When Snap (NYSE:SNAP) rolled out its redesigned Snapchat out on Feb. 6, it was immediately met with criticism from the general public and celebrities alike. The company initially fought back, saying the changes were here to stay and would be positive for long-term growth.
But as the company prepares to report its earnings this week, it has suddenly decided to backtrack. This has investors worried that Snap has bad news to deliver from the past quarter. Here are four things to look for when the company issues its latest results:
1. Reassurance about Snap's controversial redesign
For the past two earnings calls, CEO Evan Spiegel has assured investors that the redesign would help Snap's long-term growth by simplifying its design, thus making it easier for people to use -- especially for users in older demographics.
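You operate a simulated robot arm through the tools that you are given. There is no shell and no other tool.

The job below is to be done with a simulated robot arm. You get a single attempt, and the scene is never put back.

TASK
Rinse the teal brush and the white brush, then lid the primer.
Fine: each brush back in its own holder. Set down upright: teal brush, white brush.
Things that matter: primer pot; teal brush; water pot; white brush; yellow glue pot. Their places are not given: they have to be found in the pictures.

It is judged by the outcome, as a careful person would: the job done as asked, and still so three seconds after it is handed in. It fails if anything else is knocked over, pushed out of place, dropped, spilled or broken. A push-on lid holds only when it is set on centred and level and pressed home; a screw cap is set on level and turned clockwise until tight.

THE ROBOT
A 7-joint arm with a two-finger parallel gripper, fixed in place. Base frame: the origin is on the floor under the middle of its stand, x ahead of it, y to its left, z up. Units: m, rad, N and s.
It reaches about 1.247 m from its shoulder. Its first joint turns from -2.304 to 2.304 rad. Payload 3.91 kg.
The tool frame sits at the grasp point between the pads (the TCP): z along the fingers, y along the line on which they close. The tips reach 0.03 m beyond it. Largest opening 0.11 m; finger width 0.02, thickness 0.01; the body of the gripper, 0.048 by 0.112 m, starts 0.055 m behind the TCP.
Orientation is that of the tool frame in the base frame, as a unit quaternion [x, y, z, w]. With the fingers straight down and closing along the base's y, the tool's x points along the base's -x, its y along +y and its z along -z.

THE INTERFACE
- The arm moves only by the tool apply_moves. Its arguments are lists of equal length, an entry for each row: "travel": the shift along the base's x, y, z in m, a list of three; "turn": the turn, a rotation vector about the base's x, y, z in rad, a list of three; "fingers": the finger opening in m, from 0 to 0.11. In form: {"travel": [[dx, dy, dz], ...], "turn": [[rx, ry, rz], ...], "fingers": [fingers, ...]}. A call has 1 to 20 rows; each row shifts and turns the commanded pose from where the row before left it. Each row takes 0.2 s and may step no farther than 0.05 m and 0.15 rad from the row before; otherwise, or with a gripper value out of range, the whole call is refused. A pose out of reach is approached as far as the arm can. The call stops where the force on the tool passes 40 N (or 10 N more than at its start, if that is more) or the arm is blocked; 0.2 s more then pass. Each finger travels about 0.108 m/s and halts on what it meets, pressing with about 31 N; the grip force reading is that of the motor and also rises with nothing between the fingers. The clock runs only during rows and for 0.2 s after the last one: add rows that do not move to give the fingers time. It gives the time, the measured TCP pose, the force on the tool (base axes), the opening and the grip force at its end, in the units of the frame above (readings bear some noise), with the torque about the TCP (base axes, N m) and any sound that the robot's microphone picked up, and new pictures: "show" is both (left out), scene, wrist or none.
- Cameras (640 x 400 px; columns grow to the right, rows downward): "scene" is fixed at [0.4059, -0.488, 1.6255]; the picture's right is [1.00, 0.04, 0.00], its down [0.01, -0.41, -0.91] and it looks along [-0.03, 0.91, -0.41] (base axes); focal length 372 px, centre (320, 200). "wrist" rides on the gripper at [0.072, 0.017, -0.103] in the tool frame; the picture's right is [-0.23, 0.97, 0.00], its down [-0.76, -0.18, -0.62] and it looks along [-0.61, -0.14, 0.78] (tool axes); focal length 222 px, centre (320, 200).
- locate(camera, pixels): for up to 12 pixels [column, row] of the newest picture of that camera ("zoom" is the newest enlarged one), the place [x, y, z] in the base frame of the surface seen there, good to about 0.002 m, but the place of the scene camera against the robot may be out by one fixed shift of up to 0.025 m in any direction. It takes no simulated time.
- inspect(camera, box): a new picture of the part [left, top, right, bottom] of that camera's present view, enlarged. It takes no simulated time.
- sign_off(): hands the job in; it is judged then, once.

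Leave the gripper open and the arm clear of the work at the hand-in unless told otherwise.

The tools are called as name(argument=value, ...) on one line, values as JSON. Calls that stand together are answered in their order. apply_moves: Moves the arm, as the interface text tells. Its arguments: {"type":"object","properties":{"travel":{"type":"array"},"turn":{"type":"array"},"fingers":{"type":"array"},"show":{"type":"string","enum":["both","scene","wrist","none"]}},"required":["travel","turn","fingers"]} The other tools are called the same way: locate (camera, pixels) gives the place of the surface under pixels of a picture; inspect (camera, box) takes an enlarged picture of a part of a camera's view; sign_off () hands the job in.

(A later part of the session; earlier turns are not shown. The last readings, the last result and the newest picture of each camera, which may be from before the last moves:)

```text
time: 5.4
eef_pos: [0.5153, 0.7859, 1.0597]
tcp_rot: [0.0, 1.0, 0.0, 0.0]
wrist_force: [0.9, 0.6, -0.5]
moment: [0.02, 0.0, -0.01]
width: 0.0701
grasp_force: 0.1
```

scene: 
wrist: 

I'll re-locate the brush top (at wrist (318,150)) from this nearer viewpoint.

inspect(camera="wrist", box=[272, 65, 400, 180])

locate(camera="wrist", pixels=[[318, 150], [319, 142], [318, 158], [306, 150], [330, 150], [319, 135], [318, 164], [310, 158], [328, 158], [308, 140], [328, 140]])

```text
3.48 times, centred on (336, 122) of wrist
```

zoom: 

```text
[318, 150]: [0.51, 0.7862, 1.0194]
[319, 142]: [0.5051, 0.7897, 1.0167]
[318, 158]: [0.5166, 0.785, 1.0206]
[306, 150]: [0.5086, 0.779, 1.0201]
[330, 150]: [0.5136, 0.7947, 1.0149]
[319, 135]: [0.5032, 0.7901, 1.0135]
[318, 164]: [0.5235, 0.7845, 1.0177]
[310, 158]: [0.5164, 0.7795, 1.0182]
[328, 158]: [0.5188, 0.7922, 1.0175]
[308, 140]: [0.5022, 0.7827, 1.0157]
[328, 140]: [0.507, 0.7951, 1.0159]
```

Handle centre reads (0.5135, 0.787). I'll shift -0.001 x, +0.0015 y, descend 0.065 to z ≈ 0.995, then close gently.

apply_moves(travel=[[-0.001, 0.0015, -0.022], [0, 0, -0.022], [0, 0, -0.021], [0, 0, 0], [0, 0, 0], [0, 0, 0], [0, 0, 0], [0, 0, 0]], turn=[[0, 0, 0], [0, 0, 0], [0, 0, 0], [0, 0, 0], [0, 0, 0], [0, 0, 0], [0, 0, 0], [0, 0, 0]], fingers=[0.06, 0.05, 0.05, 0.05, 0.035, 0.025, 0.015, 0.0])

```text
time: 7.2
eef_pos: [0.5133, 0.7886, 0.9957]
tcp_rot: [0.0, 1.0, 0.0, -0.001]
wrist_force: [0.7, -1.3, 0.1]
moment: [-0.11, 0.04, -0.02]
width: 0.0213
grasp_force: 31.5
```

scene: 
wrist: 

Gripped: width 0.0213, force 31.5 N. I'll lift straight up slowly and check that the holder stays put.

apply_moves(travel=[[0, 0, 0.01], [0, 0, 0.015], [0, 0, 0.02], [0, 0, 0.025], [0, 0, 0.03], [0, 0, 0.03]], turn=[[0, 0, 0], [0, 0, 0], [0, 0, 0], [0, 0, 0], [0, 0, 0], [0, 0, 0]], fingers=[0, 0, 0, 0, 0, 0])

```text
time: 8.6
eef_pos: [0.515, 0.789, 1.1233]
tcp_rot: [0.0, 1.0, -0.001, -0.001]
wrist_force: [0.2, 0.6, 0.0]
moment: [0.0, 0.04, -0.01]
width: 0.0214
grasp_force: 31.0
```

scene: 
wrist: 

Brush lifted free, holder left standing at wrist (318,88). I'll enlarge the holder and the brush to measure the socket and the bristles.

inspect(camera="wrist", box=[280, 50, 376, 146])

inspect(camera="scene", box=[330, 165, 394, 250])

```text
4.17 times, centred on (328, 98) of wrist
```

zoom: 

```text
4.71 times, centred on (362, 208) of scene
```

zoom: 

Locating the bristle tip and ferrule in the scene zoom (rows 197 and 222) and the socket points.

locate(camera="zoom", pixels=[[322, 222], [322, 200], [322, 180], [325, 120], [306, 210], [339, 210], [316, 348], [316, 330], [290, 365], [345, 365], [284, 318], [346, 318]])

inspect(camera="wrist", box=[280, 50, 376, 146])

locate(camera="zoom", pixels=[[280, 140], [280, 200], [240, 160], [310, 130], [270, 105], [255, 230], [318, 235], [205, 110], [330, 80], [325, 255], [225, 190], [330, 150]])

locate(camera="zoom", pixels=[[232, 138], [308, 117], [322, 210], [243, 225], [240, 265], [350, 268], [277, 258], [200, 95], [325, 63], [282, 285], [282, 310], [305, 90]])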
When over 1.2 million people signed a petition on Change.org asking Snap to reverse its redesign, Snap responded with a letter explaining that users would get accustomed to the changes and hopefully realize that they were indeed better.
But about two and a half months after its wide release, the redesign is evidently not helping its growth, since Snap has reversed the biggest change that came with it. That had to do with splitting content from friends from the content shared by publishers and celebrities. Users complained that it was harder to find Stories from people. Now, Snap is recombining them.
2. Snap's user growth after the redesign
On the day it rolled out the broader release of its redesigned app, Snap simultaneously surprised investors with a fairly decent fourth-quarter report. The company hit 187 million daily active users (DAUs), topping the 184.2 million expected. Snap attributed the user growth partly to an Android Snapchat app that made for a better user experience.
If publishers on Snapchat aren't happy, then investors definitely won't be happy. Snap relies on publisher content as prime space to run ads, as well as a way to maximize the amount of time users spend on the app. Last year, publishers made over $100 million through the Discover page, up from $58 million in the previous year, according to Snap's fourth-quarter report.
If this report shows signs that both users and publishers are dropping off Snapchat, it won't bode well for shares of the social media company.
3. Snap's ad revenue progress
Snap managed to pleasantly surprise investors last quarter with its total revenue of $285.7 million, topping expectations for $252.9 million.
This was partly due to the success of its auction-based advertising system called "programmatic" that gives ad spots to the highest bidder. On the earnings call, Spiegel said ad impressions were up more than four times year over year and that ad revenue grew 38% from the third quarter.
Investors will be interested to see whether the redesign or a potential drop in traffic on publishers' posts has affected ad revenue. If so, then Snap will need to reassure investors that recombining friends' posts with publishers' posts will get things back on track.
4. What's the plan with Snap's Spectacles 2.0?
Last and probably least, investors will at the minimum be curious about Snap continuing to push its pet project and sole hardware offering, Snapchat Spectacles.
On April 26, Snap announced an updated version of its video-recording glasses known as Spectacles 2.0 that would cost $149.99. This model will be smaller and water resistant and is said to have better audio and video quality. Spectacles 2.0 will also be able to take still pictures as opposed to just video.
The first Spectacles, which launched in late 2016, were originally only available in vending machines in certain cities as a way to drum up demand for the devices. While they caused much excitement at first, they ended up causing Snap to take a nearly $40 million loss. This time around, Spectacles 2.0 were immediately available on Snap's website.
Spiegel has commented that hardware is a fun experiment for the company. Perhaps Snap learned a number of lessons from its first hardware launch that should help it be more successful with Spectacles 2.0.